>>

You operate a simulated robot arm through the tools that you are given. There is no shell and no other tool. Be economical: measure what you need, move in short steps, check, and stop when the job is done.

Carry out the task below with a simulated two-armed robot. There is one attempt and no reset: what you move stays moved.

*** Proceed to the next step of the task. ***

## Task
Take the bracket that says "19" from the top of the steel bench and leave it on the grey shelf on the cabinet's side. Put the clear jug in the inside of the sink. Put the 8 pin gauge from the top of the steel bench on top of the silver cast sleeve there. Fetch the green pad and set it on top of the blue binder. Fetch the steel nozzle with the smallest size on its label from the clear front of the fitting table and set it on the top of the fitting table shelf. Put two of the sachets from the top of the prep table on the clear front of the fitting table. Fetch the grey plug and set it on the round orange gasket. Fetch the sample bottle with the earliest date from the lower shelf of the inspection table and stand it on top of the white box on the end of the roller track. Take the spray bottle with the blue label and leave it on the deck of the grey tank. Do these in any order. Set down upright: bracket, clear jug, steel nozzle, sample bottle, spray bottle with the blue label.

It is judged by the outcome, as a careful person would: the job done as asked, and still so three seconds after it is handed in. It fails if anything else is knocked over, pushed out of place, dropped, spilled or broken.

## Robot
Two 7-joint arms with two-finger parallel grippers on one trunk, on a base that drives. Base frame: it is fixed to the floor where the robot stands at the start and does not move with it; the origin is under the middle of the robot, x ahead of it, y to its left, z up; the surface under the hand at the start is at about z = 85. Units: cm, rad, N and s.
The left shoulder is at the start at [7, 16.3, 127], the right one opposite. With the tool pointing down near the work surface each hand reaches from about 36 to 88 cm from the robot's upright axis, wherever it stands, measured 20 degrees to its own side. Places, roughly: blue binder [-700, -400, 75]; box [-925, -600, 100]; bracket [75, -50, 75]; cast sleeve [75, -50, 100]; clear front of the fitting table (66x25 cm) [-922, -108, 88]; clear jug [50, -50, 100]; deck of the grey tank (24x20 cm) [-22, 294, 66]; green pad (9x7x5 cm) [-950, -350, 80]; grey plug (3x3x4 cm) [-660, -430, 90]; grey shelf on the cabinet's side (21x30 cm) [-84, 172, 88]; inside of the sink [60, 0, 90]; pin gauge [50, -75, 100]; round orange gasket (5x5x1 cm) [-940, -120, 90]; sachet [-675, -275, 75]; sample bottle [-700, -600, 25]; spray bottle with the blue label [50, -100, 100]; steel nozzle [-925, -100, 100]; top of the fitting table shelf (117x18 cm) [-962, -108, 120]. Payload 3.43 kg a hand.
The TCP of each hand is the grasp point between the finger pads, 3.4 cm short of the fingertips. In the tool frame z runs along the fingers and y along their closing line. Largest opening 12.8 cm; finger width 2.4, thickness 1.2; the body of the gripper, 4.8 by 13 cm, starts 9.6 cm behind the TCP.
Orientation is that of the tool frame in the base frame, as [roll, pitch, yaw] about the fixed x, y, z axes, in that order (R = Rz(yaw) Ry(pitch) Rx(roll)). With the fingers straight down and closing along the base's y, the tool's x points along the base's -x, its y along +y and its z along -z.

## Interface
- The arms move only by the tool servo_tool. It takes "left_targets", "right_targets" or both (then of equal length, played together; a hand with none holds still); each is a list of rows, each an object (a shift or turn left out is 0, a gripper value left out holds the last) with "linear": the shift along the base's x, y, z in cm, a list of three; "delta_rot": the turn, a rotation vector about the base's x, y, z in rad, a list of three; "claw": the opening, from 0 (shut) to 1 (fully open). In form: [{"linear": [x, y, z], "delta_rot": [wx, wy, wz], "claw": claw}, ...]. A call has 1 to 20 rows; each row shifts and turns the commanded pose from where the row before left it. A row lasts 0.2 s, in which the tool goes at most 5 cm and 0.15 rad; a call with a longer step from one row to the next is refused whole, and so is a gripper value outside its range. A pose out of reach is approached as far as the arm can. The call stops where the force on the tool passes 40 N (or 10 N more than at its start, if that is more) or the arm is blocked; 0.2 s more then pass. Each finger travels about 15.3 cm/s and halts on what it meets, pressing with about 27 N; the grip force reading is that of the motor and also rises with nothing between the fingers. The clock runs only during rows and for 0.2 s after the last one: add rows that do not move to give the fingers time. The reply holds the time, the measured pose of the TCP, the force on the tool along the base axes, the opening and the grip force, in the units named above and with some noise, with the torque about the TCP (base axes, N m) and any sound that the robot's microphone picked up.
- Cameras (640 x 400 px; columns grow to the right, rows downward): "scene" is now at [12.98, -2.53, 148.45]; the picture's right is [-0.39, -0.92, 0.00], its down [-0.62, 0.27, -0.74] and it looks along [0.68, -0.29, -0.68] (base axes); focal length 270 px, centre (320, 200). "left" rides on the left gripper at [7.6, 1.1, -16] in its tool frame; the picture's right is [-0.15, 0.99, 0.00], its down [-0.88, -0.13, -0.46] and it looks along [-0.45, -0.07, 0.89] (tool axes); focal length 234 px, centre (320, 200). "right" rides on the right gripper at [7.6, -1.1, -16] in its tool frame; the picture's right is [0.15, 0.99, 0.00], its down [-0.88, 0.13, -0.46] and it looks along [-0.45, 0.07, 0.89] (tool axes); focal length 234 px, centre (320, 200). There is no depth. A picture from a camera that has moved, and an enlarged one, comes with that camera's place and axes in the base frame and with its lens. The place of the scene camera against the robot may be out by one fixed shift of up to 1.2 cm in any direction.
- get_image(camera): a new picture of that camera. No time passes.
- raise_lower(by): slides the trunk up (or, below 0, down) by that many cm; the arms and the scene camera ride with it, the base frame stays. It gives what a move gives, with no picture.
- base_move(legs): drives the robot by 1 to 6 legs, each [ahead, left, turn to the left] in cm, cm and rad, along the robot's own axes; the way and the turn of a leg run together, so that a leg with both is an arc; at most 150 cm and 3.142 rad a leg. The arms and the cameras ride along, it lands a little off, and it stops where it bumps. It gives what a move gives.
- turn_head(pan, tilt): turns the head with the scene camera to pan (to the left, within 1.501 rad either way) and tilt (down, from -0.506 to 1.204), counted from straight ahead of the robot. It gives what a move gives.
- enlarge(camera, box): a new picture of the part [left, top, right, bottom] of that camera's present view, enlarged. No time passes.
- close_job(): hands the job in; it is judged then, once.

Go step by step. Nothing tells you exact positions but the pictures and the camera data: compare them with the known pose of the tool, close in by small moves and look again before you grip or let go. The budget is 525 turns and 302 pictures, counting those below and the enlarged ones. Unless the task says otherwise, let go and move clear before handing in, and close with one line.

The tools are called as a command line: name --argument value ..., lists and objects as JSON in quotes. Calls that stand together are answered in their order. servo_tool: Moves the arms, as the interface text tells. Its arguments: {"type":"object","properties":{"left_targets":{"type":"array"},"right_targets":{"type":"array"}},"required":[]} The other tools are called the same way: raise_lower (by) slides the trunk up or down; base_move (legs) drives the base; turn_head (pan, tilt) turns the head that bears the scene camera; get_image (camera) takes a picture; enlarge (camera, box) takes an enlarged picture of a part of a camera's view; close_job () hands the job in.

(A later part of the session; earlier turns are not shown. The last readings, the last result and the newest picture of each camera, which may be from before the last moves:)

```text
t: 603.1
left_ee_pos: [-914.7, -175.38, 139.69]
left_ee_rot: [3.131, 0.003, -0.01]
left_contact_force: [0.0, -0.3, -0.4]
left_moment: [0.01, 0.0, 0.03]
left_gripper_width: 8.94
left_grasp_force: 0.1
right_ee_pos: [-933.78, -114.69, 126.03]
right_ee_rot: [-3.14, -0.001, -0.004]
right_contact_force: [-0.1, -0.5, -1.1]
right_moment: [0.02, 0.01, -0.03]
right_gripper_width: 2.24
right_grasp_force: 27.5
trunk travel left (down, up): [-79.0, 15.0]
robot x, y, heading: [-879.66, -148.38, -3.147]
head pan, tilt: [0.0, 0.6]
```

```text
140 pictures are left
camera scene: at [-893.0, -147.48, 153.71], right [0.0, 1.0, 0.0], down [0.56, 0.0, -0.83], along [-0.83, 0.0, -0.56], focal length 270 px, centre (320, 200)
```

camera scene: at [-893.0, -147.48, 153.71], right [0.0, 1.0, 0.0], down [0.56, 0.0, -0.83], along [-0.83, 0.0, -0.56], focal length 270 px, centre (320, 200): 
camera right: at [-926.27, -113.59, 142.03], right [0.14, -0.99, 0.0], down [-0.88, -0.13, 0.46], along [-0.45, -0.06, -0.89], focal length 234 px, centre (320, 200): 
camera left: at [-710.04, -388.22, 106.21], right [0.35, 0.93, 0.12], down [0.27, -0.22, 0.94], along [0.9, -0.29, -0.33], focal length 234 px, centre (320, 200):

<<

_Quoted text_
>>

Вся история одежды и моды говорит нам о том, что одной из существенных задач их было всегда оттенить нужные стороны фигуры, скрыть физические недостатки и — где нужно — компенсировать их. Стоит только немного просмотреть мемуары XVI — XVII вв., чтобы найти целый ряд примеров такого происхождения мод и отдельных частей туалета. Брыжи на рукавах вводятся при дворе для того, чтобы скрыть некрасивые руки; дамские повязки, в начале XIX в. бывшие в моде, облегавшие шею, были введены законодательницей мод, которая должна была скрыть уродливый шрам на шее. Чтобы увеличить рост, употребляются высокие каблуки, и уродливые ноги скрываются длинными платьями. Худоба и недостаточное развитие форм компенсируются корсетами, турнюрами, толстинками и т. п. (особенно развитыми в модах позднего средневековья и Ренессанса). Трудно было бы перечислить все те случаи, когда физические дефекты компенсировались «стратегией костюма», когда этот последний организованно применялся как дополнение и исправление личности. Достаточно вспомнить все военные костюмы, увеличивающие рост, фигуру и придающие устрашающий, грозный вид, костюмы, начиная от боевого наряда индейцев до современных военных форм, чтобы убедиться, что одежда действительно может составлять как бы часть личности и организуется зачастую общей ее установкой.

Мы не можем пройти мимо еще одного внешнего приема, применявшегося с успехом в модах XVIII — XIX вв. для компенсации недостатков и для того, чтобы организовать внимание, отвлечь его от одной части тела и направить на другую. Мы имеем в виду «мушки», которыми пользовались модницы прошлых веков и которые служили великолепным искусственным приемом, для того чтоб соответствующим образом организовать внимание.

<<

_Problem statement_
Copy the quoted text in full.

_The output_
Вся история одежды и моды говорит нам о том, что одной из существенных задач их было всегда оттенить нужные стороны фигуры, скрыть физические недостатки и — где нужно — компенсировать их. Стоит только немного просмотреть мемуары XVI — XVII вв., чтобы найти целый ряд примеров такого происхождения мод и отдельных частей туалета. Брыжи на рукавах вводятся при дворе для того, чтобы скрыть некрасивые руки; дамские повязки, в начале XIX в. бывшие в моде, облегавшие шею, были введены законодательницей мод, которая должна была скрыть уродливый шрам на шее. Чтобы увеличить рост, употребляются высокие каблуки, и уродливые ноги скрываются длинными платьями. Худоба и недостаточное развитие форм компенсируются корсетами, турнюрами, толстинками и т. п. (особенно развитыми в модах позднего средневековья и Ренессанса). Трудно было бы перечислить все те случаи, когда физические дефекты компенсировались «стратегией костюма», когда этот последний организованно применялся как дополнение и исправление личности. Достаточно вспомнить все военные костюмы, увеличивающие рост, фигуру и придающие устрашающий, грозный вид, костюмы, начиная от боевого наряда индейцев до современных военных форм, чтобы убедиться, что одежда действительно может составлять как бы часть личности и организуется зачастую общей ее установкой.

Мы не можем пройти мимо еще одного внешнего приема, применявшегося с успехом в модах XVIII — XIX вв. для компенсации недостатков и для того, чтобы организовать внимание, отвлечь его от одной части тела и направить на другую. Мы имеем в виду «мушки», которыми пользовались модницы прошлых веков и которые служили великолепным искусственным приемом, для того чтоб соответствующим образом организовать внимание.